Further reading: Śaktī asks many questions to Śiva. The questions of Śaktī and answers of Śiva are in the form of various tantra śāstra-s. There are three positions from which Śaktī seeks answers from Śiva. The first position is Śaktī sitting by the side of Śiva. The questions asked from this position are only preliminaries. The next position is Śaktī sitting on the lap of Śiva. Questions asked from this position are towards attaining Śiva. When She gets clarifications from Śiva and through the knowledge gained during the question answer sessions, She merges with Śiva and becomes a part of Śiva – the Ardhanārīśvara form. This form leads to Liṅga form, the Ultimate Reality. This is a typical example of realisation. When one is at the beginning stage of spirituality there is a gap between the Brahman and the seeker. When he acquires knowledge of advaita, he moves closer to Him. When He realizes the Brahman, he merges with Him and his consciousness loses duality. Finally he transforms into “I am That”. Brahman is pure consciousness and can be visualized in three ways. The first one is paramātṛ-caitanya (consciousness limited by intellect). The second one is pramāṇa-caitanya (consciousness limited by knowledge). The third one is jīva-caitanya (consciousness limited by individual soul). These three types of consciousness are also known as triad.
नमो अग्रियाय च प्रथमाय च
namo agriyāya ca prathamāya ca (5:11)
Salutations to the foremost and the chief of all beings.

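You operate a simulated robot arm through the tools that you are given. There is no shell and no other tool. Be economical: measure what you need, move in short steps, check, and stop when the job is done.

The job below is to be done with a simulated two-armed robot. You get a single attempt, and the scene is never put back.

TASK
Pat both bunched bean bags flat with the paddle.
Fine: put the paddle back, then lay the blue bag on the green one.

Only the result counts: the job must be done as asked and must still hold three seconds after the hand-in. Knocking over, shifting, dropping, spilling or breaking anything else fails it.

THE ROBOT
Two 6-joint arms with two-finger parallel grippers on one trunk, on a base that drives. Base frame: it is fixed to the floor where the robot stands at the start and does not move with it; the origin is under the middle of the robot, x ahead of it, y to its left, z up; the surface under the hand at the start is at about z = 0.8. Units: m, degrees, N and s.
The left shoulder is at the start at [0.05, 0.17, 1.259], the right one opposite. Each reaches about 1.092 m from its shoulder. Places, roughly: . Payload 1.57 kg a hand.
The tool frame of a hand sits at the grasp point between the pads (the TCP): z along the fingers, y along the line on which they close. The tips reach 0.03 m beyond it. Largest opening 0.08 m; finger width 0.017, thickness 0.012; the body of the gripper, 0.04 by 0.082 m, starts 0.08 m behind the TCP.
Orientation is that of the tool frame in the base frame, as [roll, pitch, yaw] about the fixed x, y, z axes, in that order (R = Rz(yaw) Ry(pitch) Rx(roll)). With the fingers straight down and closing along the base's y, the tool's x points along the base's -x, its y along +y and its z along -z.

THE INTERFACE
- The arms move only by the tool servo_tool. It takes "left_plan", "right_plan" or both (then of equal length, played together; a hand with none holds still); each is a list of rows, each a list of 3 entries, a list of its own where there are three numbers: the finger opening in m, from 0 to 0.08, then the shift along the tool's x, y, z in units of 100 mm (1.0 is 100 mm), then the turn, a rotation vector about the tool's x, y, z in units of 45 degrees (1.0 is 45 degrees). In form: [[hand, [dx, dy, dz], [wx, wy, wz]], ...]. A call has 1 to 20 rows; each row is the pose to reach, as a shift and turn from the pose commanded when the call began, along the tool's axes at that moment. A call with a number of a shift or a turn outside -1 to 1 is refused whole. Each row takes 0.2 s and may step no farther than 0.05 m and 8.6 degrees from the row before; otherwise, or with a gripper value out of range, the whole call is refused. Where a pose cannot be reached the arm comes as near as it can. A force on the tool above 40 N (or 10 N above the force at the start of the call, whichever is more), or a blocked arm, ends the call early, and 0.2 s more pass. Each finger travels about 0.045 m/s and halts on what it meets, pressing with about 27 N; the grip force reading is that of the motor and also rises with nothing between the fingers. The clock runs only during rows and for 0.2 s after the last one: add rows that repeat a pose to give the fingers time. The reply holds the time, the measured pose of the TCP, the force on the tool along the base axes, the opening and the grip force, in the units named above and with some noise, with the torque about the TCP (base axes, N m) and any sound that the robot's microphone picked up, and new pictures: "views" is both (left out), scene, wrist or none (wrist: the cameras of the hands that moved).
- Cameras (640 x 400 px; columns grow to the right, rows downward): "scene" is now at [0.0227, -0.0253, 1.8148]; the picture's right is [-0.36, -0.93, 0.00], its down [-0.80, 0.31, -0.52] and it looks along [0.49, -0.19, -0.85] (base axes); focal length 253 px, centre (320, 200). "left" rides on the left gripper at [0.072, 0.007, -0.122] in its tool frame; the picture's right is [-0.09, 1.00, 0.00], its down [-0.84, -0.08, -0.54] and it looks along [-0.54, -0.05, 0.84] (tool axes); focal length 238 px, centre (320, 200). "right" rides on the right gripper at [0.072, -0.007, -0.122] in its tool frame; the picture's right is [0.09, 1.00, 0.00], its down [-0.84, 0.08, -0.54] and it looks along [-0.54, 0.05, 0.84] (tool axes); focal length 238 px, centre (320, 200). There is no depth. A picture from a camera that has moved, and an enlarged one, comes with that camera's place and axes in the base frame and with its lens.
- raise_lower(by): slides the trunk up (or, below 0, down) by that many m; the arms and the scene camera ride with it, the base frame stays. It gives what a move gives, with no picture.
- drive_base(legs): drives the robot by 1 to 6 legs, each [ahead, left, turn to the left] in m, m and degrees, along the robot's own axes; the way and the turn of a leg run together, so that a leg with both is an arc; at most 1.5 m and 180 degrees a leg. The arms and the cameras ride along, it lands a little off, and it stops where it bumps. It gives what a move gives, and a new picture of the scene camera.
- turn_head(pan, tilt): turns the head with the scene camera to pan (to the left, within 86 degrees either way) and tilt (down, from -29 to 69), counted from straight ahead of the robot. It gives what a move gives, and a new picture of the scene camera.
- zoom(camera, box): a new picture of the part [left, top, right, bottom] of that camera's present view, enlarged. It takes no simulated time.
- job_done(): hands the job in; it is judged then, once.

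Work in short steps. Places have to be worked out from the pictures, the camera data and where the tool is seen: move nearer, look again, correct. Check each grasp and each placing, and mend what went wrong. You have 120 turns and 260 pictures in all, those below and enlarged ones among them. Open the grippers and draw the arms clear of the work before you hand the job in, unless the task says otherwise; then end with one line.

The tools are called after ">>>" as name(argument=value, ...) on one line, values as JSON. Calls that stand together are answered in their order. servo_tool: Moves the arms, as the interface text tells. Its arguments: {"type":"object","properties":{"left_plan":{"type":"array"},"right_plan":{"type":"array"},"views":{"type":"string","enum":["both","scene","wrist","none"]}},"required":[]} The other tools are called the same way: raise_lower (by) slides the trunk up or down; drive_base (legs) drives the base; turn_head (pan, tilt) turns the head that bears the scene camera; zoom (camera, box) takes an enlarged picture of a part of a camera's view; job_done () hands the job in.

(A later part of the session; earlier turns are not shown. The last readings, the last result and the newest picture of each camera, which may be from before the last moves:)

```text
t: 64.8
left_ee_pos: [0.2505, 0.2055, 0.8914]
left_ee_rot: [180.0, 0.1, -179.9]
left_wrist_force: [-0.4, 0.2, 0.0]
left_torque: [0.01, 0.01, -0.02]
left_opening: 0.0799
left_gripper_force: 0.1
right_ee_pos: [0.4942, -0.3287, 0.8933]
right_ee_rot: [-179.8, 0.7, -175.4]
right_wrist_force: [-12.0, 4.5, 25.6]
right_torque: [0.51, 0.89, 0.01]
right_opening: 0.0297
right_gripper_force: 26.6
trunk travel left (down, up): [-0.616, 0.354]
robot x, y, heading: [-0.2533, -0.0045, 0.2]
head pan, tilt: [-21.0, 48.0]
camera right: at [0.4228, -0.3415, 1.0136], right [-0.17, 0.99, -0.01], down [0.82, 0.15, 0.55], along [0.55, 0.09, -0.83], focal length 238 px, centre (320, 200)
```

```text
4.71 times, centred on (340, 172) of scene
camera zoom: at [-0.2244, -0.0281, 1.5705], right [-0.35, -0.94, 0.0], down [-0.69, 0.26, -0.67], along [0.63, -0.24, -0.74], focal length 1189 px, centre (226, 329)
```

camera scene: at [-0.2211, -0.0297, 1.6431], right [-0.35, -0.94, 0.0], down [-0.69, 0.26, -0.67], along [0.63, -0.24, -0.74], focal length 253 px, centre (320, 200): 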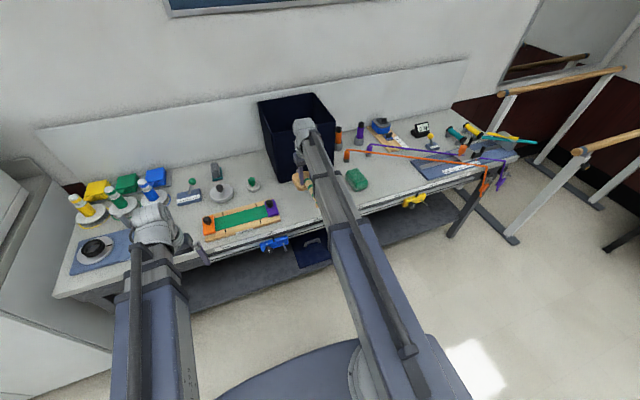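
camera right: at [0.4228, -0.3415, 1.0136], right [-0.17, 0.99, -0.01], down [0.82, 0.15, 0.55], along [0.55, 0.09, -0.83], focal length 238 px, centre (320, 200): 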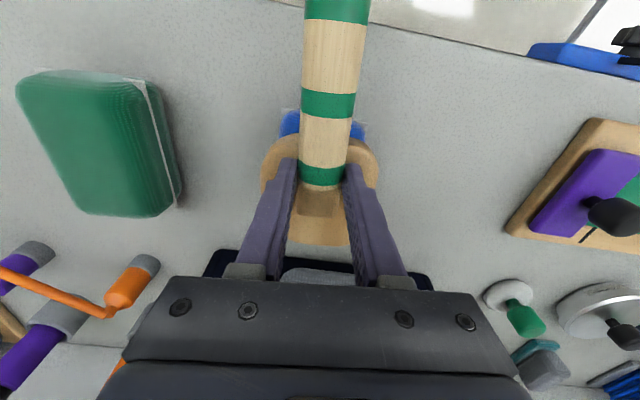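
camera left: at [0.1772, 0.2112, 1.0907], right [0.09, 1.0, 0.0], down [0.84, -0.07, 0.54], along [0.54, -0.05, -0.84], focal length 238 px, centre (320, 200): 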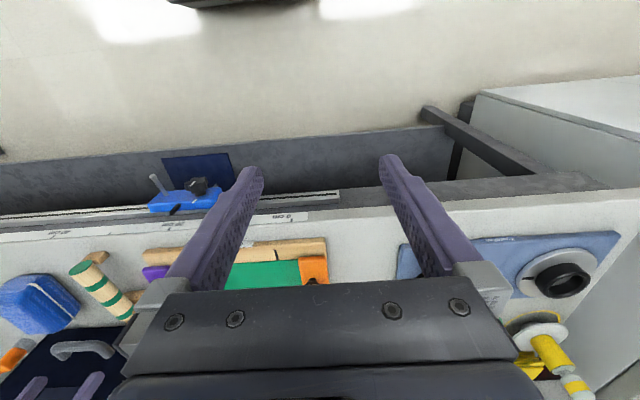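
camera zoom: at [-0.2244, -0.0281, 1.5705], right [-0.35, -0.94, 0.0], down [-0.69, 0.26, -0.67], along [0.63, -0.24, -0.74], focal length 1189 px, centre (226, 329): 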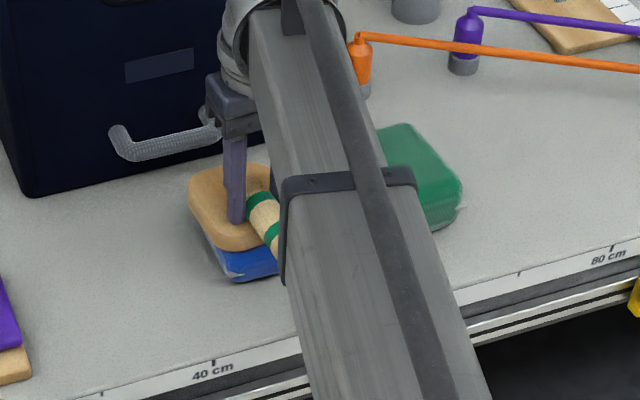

Foremost means hiraṇyagarbha; hiraṇya also means gold. Vedānta Paribhāsā a 17th century Scripture explains hiraṇyagarbha. It says “Hiraṇyagarbha is the first soul to be born and is different from Brahma, Viṣṇu and Śiva.” The subtle body consisting of the five vital forces, the mind, the intellect and the ten organs is produced from the five basic elements. This paves the way for the soul to experience the result of actions or in other words it causes karma-s. The subtle body is of two kinds, superior and inferior. The superior one is the subtle body of hiraṇyagarbha and the inferior is the subtle body of living beings. The subtle body of hiraṇyagarbha is called as mahat or the cosmic intellect and the subtle body of living beings is called ego.”
He is the chief of all beings. Brahman (Rudra) is the Ultimate and inexplicable and is also known as Self. When the Brahman decides to create the universe, he multiplies Himself as many. When He multiplies out of His own will, He thus becomes an individual soul by means of contraction. As a result of this contraction the Self becomes limited and this state is called individual soul. When one tries to understand that he is a contracted form of the Brahman and begins to realize the Brahman within, the process is called Self-realization. The end of Self-realization is the feeling of oneness with the Brahman.
नमो आशवे च वीजिराय च
namo āśave ca vījirāya ca (5:12)
Salutations to the one who pervades everywhere and moves swiftly.
Pervading everywhere is omnipresence and thus He is everywhere all the time. Āśav means quickness. Similarly ajira also mean quickness. Īśa Upaniṣad (verse 4) beautifully explains this. “Brahman is one without a second. It never moves, yet It goes faster than the mind. It is always ahead.....” Thus, His speed cannot be explained, as He is beyond time and space. Brahman is beyond time and space but due to the influence of māyā Brahman appears as if bound by time and space. For easier understanding, Brahman has two aspects – saguṇa (with attributes) and nirguṇa (without attributes).
नमः शीघ्रियाय च शीभ्याय च
namaḥ śīghriyāya ca śībhyāya ca (5:13)
Salutations to the One who is in the form of swift moving water and is present in water.
He is in the form of flowing water in rivers and the Overlord present in water.
नम ऊर्म्याय चावस्वन्याय च
nama ūrmyāya cāvasvanyāya ca (5:14)
He is present in the waves of water as well as in still water.
Ūrmi means wave. But it also refers to six waves of existence – heat, cold (both of the body), greed, illusion, hunger and thirst. There is another version comprising of hunger, thirst, decay, death, grief and illusion. As the Self, He is present in all these six, which are not avoidable. Still water means clean mind. When the mind is cleansed with the help of His Grace, conquering the six waves discussed above is possible. A perfect yogi attains all these qualities. But this is possible only when we are perpetually connected to Him.
नमः स्रोतस्याय च द्विप्याय च॥
namaḥ srotasyāya ca dvipyāya ca || (5:15)
Salutations to Him who is in the form of a stream and who is secluded in an island.
Streams mean flow of knowledge which ultimately makes a seeker to isolate himself to meditate (tapas) on Him in order to attain Him. Even in these stages, He is present. Omnipresence of Rudra is repeatedly emphasized in this anuvāka.